= Goal =
Print all of the lines exactly. Any picture among them stays out. Give them as a JSON list of strings, one for each line, with blank lines left out.
===== Provided data
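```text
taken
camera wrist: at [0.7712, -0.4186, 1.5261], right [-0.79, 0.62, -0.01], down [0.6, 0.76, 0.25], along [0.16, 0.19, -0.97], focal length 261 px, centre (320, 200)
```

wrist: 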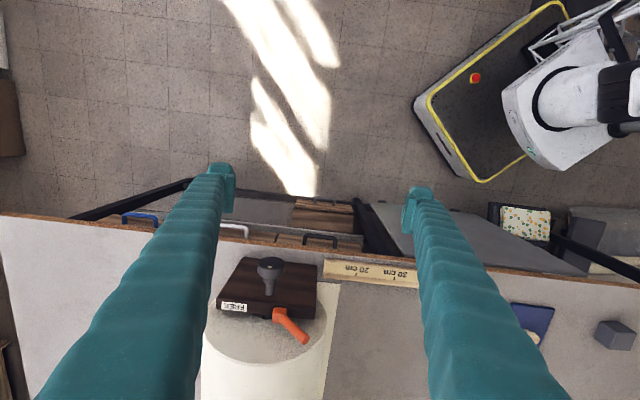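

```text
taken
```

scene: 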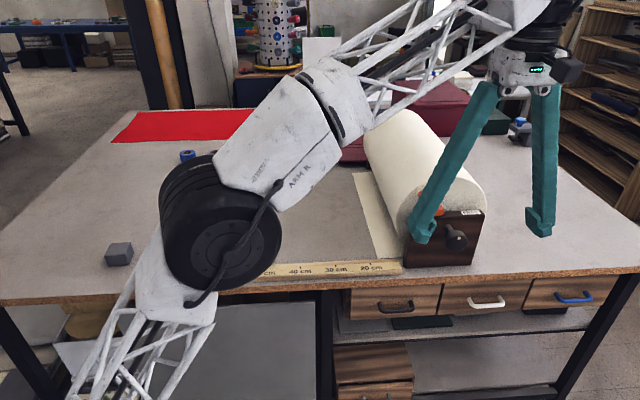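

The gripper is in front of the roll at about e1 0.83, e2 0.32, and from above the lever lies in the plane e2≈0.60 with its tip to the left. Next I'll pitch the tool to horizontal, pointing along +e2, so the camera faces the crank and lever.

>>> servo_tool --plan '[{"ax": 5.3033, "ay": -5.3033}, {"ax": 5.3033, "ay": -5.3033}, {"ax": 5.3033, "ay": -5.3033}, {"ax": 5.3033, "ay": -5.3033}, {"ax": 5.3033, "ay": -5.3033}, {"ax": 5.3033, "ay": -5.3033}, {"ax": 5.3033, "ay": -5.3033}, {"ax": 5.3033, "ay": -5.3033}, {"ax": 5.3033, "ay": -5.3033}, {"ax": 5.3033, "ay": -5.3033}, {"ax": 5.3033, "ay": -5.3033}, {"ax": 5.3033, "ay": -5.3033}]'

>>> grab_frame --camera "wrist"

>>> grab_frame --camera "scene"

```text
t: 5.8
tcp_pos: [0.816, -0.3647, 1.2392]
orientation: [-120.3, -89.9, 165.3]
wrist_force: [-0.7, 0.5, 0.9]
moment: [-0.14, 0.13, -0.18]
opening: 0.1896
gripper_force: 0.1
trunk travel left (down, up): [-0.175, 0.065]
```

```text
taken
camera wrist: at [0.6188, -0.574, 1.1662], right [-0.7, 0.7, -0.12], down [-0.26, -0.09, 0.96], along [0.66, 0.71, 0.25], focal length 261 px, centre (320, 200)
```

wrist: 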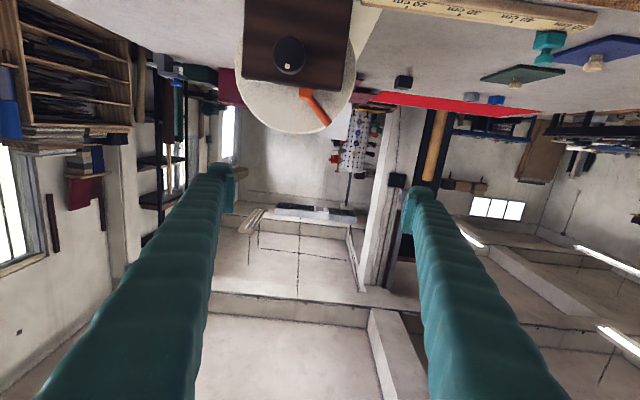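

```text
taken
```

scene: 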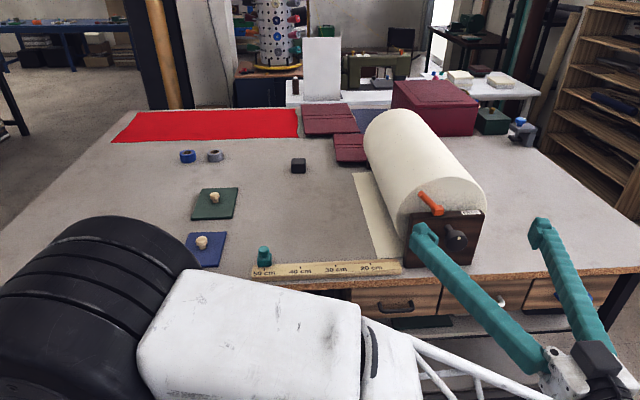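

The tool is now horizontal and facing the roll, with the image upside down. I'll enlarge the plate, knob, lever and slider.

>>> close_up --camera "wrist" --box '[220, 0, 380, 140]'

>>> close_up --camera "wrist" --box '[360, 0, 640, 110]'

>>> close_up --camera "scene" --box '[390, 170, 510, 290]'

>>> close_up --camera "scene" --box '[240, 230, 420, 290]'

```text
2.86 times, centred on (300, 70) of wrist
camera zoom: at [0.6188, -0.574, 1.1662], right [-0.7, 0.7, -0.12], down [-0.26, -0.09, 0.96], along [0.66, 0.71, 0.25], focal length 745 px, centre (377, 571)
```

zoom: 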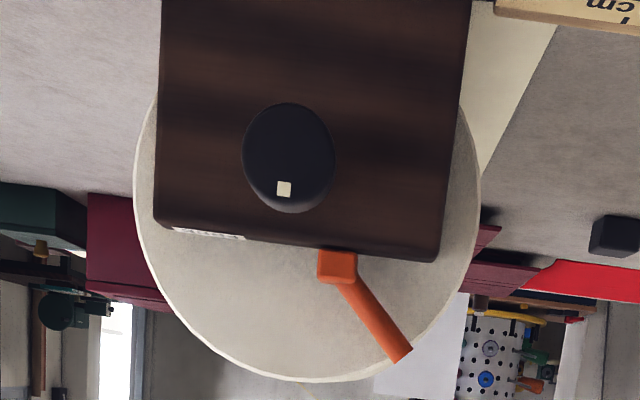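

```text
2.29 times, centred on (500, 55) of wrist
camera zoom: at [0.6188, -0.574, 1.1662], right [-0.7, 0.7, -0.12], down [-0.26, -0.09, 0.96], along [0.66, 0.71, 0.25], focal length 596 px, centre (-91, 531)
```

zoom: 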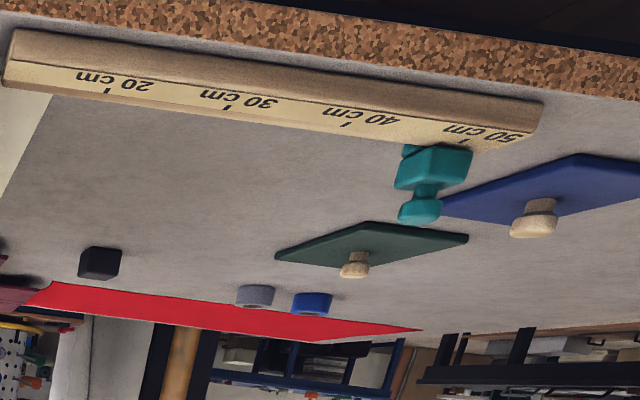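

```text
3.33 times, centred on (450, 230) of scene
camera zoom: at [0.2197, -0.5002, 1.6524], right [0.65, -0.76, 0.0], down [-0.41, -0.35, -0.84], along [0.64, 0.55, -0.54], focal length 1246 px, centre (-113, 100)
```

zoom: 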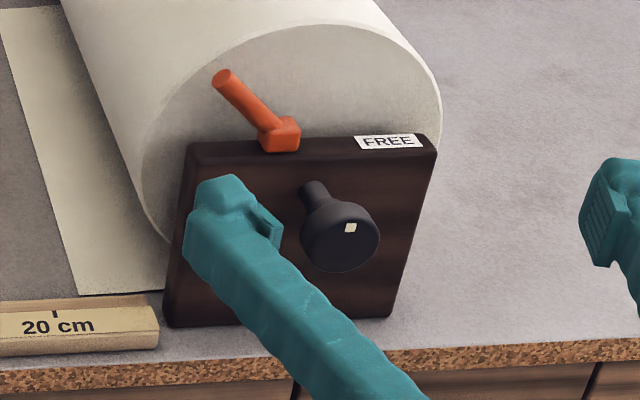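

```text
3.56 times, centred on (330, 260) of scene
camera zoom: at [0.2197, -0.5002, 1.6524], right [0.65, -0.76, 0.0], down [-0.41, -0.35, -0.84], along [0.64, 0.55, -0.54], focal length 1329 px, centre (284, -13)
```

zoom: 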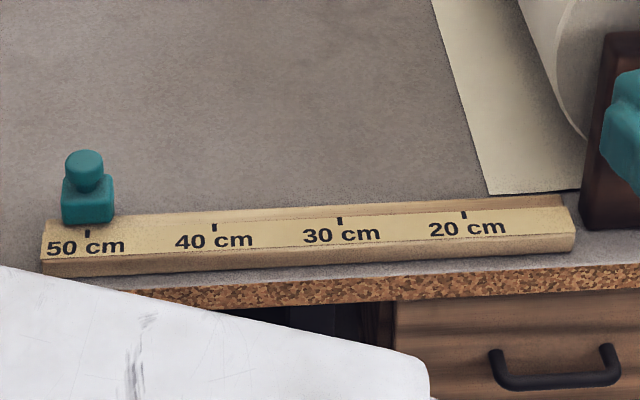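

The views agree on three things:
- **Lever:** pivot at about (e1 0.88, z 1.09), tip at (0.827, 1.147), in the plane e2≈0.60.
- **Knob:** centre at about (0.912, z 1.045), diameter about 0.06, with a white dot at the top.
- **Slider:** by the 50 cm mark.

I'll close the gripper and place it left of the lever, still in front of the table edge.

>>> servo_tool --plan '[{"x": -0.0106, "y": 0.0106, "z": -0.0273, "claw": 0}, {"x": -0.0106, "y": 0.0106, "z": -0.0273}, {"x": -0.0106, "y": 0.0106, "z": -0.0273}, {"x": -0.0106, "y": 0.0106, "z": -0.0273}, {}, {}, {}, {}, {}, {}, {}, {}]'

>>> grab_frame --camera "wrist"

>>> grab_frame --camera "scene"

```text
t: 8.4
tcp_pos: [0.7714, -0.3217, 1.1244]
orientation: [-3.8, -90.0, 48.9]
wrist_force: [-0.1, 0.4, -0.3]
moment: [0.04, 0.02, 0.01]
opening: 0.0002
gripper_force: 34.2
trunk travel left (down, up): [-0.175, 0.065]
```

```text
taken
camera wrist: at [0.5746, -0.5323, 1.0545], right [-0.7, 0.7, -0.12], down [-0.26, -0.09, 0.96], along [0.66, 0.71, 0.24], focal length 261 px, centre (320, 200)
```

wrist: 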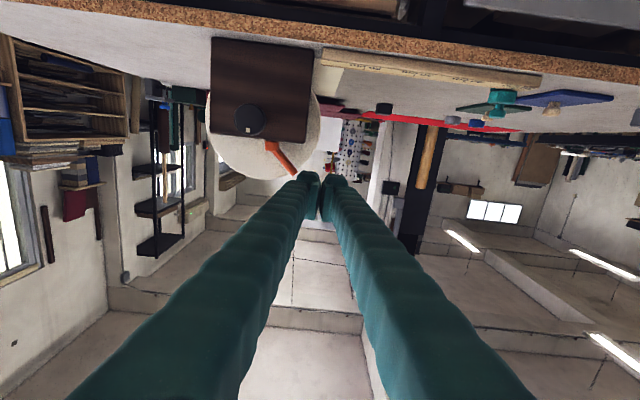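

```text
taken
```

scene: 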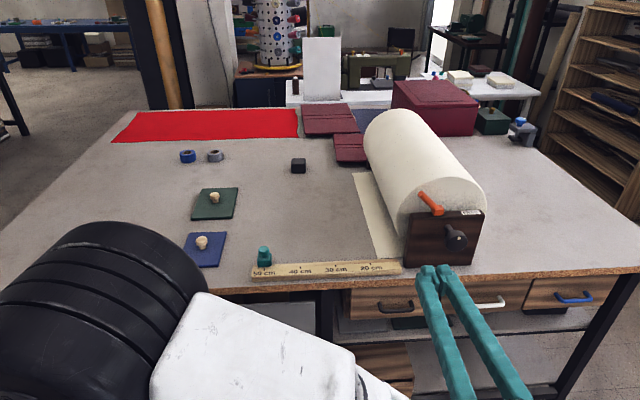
==========
= Response to this exercise =
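[
  "```text",
  "taken",
  "camera wrist: at [0.7712, -0.4186, 1.5261], right [-0.79, 0.62, -0.01], down [0.6, 0.76, 0.25], along [0.16, 0.19, -0.97], focal length 261 px, centre (320, 200)",
  "```",
  "wrist: ",
  "```text",
  "taken",
  "```",
  "scene: ",
  "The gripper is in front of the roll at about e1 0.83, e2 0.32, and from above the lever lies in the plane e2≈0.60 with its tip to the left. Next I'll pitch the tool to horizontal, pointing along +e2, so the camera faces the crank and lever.",
  ">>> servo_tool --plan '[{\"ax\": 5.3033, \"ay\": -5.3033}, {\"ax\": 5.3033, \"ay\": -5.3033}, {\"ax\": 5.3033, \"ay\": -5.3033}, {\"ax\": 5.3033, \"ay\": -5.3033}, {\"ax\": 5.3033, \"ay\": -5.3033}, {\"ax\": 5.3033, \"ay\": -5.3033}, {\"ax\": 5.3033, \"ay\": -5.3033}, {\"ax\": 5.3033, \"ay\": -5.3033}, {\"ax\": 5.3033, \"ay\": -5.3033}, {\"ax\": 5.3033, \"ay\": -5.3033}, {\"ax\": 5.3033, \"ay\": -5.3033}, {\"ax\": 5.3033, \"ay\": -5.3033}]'",
  ">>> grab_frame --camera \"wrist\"",
  ">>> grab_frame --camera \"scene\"",
  "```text",
  "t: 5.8",
  "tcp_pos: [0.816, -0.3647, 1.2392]",
  "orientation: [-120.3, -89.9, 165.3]",
  "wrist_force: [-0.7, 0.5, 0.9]",
  "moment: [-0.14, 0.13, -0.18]",
  "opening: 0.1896",
  "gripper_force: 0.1",
  "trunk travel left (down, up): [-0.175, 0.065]",
  "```",
  "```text",
  "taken",
  "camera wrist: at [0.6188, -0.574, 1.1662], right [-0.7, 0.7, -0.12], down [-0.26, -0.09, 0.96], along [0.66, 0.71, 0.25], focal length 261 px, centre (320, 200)",
  "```",
  "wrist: ",
  "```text",
  "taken",
  "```",
  "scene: ",
  "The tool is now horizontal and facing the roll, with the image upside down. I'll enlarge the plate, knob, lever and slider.",
  ">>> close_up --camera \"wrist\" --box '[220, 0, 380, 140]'",
  ">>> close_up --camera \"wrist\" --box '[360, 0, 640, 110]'",
  ">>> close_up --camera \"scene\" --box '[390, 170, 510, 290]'",
  ">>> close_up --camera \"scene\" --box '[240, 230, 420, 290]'",
  "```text",
  "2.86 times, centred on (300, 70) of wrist",
  "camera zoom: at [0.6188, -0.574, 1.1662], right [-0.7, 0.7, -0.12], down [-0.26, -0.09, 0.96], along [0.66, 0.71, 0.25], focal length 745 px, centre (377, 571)",
  "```",
  "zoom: ",
  "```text",
  "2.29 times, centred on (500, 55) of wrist",
  "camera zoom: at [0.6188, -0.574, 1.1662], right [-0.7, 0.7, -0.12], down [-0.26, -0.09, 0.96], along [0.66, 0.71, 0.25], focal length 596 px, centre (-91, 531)",
  "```",
  "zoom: ",
  "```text",
  "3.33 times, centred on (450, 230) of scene",
  "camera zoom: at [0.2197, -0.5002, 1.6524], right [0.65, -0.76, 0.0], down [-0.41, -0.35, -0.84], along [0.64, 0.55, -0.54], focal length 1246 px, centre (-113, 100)",
  "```",
  "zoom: ",
  "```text",
  "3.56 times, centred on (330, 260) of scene",
  "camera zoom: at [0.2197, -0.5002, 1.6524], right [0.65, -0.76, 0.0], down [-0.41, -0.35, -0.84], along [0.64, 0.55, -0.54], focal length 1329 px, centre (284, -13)",
  "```",
  "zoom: ",
  "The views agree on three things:",
  "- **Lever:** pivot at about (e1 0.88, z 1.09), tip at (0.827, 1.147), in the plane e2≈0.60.",
  "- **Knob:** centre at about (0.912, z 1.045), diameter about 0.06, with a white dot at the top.",
  "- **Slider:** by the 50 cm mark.",
  "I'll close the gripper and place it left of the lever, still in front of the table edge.",
  ">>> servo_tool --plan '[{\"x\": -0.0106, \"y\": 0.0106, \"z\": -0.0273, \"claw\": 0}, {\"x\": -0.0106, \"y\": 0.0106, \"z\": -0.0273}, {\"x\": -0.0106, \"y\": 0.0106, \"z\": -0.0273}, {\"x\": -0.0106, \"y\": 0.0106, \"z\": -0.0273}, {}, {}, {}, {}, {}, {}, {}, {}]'",
  ">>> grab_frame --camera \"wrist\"",
  ">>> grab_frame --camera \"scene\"",
  "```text",
  "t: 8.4",
  "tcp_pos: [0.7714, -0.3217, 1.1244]",
  "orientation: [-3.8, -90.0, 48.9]",
  "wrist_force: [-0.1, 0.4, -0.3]",
  "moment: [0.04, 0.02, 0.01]",
  "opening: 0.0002",
  "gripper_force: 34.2",
  "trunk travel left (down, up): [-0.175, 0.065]",
  "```",
  "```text",
  "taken",
  "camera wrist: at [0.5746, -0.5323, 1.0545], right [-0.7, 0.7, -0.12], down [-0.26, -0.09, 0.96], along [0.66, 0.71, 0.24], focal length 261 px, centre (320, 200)",
  "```",
  "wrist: ",
  "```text",
  "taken",
  "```",
  "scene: "
]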